* Start INFORMATION PROVIDED *

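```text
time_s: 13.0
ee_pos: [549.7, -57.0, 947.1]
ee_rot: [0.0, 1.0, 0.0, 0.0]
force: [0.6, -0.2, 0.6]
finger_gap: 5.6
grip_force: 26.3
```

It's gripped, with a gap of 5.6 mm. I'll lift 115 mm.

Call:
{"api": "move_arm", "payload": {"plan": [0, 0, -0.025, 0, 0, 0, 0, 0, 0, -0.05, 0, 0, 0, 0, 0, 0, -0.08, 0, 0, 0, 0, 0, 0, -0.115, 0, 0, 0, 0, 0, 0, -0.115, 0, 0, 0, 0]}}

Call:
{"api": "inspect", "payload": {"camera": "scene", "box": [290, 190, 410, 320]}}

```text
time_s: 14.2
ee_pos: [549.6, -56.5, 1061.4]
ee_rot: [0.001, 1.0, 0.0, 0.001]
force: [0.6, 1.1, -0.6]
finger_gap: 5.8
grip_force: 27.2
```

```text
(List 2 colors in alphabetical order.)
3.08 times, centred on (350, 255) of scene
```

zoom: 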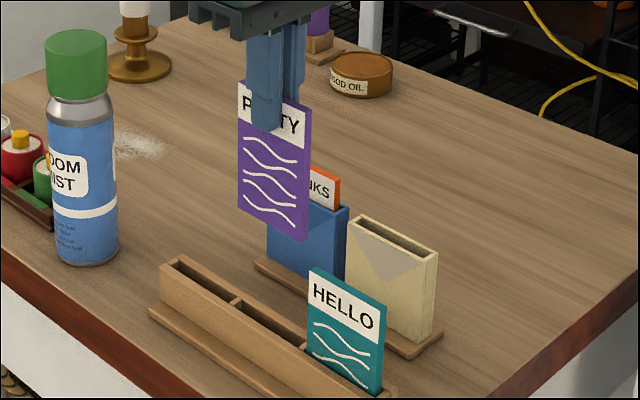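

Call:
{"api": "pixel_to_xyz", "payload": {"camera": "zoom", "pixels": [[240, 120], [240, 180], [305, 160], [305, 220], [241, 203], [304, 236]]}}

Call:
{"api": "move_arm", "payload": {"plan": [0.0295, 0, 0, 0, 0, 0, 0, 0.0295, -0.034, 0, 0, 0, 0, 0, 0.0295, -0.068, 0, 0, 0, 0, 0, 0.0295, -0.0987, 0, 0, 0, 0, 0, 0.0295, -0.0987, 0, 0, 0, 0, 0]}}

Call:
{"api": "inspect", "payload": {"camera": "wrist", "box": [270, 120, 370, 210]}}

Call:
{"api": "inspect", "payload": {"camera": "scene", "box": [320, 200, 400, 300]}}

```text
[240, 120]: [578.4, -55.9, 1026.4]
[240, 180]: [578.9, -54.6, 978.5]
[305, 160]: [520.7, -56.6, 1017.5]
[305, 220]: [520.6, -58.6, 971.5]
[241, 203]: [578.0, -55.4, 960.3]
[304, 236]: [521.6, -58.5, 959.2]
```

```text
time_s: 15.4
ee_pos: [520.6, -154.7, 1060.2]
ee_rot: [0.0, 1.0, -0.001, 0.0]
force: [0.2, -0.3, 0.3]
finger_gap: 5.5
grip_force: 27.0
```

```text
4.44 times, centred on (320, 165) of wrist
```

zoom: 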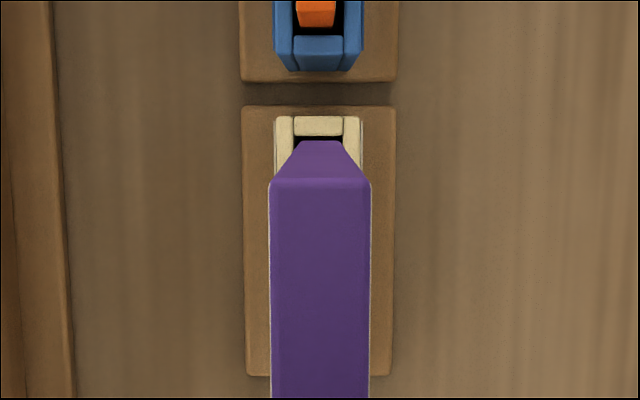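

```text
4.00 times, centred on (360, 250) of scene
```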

* End INFORMATION PROVIDED *

Quote the data above in full, leaving out the pictures it holds.

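```text
time_s: 13.0
ee_pos: [549.7, -57.0, 947.1]
ee_rot: [0.0, 1.0, 0.0, 0.0]
force: [0.6, -0.2, 0.6]
finger_gap: 5.6
grip_force: 26.3
```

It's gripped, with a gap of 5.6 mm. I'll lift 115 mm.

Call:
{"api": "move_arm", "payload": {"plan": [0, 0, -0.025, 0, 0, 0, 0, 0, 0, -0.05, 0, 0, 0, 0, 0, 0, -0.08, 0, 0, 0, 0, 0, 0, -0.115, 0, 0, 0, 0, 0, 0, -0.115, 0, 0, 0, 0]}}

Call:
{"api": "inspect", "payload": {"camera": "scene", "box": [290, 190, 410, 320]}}

```text
time_s: 14.2
ee_pos: [549.6, -56.5, 1061.4]
ee_rot: [0.001, 1.0, 0.0, 0.001]
force: [0.6, 1.1, -0.6]
finger_gap: 5.8
grip_force: 27.2
```

```text
(List 2 colors in alphabetical order.)
3.08 times, centred on (350, 255) of scene
```

zoom: 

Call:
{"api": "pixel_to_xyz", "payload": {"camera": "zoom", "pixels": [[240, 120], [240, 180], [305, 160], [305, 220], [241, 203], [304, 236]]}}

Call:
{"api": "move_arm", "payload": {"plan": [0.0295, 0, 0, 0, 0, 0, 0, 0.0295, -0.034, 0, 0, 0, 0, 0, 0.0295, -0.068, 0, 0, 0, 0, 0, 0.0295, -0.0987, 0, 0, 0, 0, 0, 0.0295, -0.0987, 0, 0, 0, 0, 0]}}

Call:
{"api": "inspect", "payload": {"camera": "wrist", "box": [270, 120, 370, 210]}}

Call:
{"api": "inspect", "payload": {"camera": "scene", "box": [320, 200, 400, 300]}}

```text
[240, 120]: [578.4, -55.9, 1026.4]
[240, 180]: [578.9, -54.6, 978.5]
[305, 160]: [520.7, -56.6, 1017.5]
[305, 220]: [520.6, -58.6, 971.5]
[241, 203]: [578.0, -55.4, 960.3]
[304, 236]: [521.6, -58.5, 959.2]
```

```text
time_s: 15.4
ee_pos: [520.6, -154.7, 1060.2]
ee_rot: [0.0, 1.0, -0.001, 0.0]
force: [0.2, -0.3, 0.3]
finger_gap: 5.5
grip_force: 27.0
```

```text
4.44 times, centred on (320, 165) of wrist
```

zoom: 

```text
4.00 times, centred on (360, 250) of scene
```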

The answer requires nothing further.